*** AVAILABLE DATA ***
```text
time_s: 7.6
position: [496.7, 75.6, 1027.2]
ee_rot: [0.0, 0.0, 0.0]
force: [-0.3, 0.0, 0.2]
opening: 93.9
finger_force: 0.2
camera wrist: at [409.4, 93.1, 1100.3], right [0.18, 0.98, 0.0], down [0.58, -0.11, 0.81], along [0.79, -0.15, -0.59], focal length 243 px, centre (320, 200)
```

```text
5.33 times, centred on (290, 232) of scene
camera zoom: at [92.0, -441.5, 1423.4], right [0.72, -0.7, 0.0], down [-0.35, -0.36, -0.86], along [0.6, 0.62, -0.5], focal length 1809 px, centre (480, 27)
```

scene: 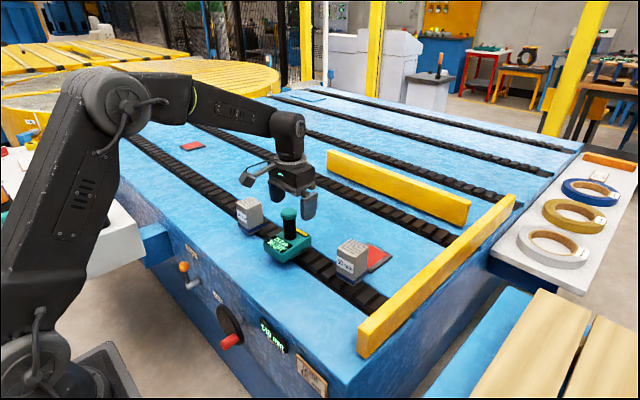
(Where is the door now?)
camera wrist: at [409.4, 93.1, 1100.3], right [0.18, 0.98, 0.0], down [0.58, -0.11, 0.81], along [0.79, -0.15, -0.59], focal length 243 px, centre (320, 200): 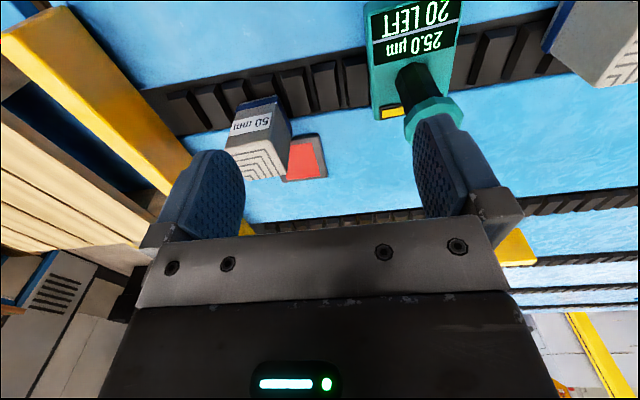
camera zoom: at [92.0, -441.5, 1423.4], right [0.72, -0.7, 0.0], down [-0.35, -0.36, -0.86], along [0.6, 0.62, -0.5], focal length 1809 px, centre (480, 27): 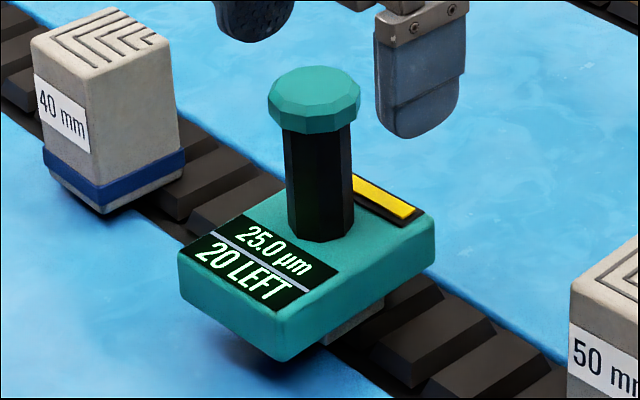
***
• _PROBLEM TO WORK ON_: Keep the text going from its last sentence.
*** TEXT ***
A solution is said to be coming soon to a thorny technical issue
that had threatened to temporarily render electronic financial reports
tagged in eXtensible Business Reporting Language less useful than had
been hoped.


The source of the problem is the Financial Accounting Standards
Board's new codification of accounting standards, which is set to take
effect July 1. One key advantage of XBRL-prepared electronic reports is
that each data-tagged line item displays references to the accounting
and regulatory rules applicable to that item. That gives users of the
financial statements valuable context for the reported number.


But the current XBRL taxonomy — that is, the set of tags
corresponding to the line items — aligns with the precodification
organization of the FASB literature. That means that as of July 1,
users of data-tagged reports will see references to standards that
don't match up with the new codification. A new taxonomy incorporating
references to the newly codified accounting rules is not expected to be
released until early 2010.


Neither FASB nor the nonprofit entity that is working to establish
XBRL as a financial-reporting format in the United States had announced
whether or when a temporary fix for the problem would be made
available. But Thursday, Mark Bolgiano, chief executive of XBRL US,
told CFO.com that one would be ready in July. The two organizations are
working together, he said, to create an extension to the existing 2009
taxonomy that will display the references correctly.


FASB, though, hedged a bit on the July time frame. A spokesperson
told CFO.com that the accounting standards board is "shooting" to have
the fix ready by the end of the month, but there is no specific
scheduled date.


Even a short delay could affect investors, banks, and other users of
financial statements filed by any of the 500 largest public companies
with fiscal periods ending June 30 — that is to say, most of them. And
to the extent there is any confusion about the accounting underlying
the information in the reports, it could, of course, could cause some
communications problems for finance executives. Earlier this year, the
Securities and Exchange Commission required those 500 companies to file
financials using XBRL for periods ending June 15 of this year and
later. (About 1,800 more companies have to do so starting with quarters
concluding on or after June 15, 2010, with the rest following a year
after that.)
***
• _RESPONSE BELOW_:
In fact, a late-July or later release of the fix would likely mean
that most of the first wave of XBRL filings — after those by a small
group of voluntary early adopters that included Microsoft and Pepsico —
would contain the incorrect references, according to Neal Hannon,
senior consultant for XBRL strategies at The Gilbane Group, an
information technology consulting firm.


Everybody involved in the production of financial reports, Hannon
said, including software companies and financial printers, will need
some time to understand the solution and make sure it's compatible with
their products before companies can begin to prepare financials
containing references to the codification accounting standards.


Still, Hannon called the forthcoming solution "great news," saying
he had been concerned for months that the necessary programming might
not prove doable, at least in a reasonable time frame. He characterized
XBRL-tagged financial reports without references to the current
underlying accounting literature as unacceptable. "What would be the
point?" he asked.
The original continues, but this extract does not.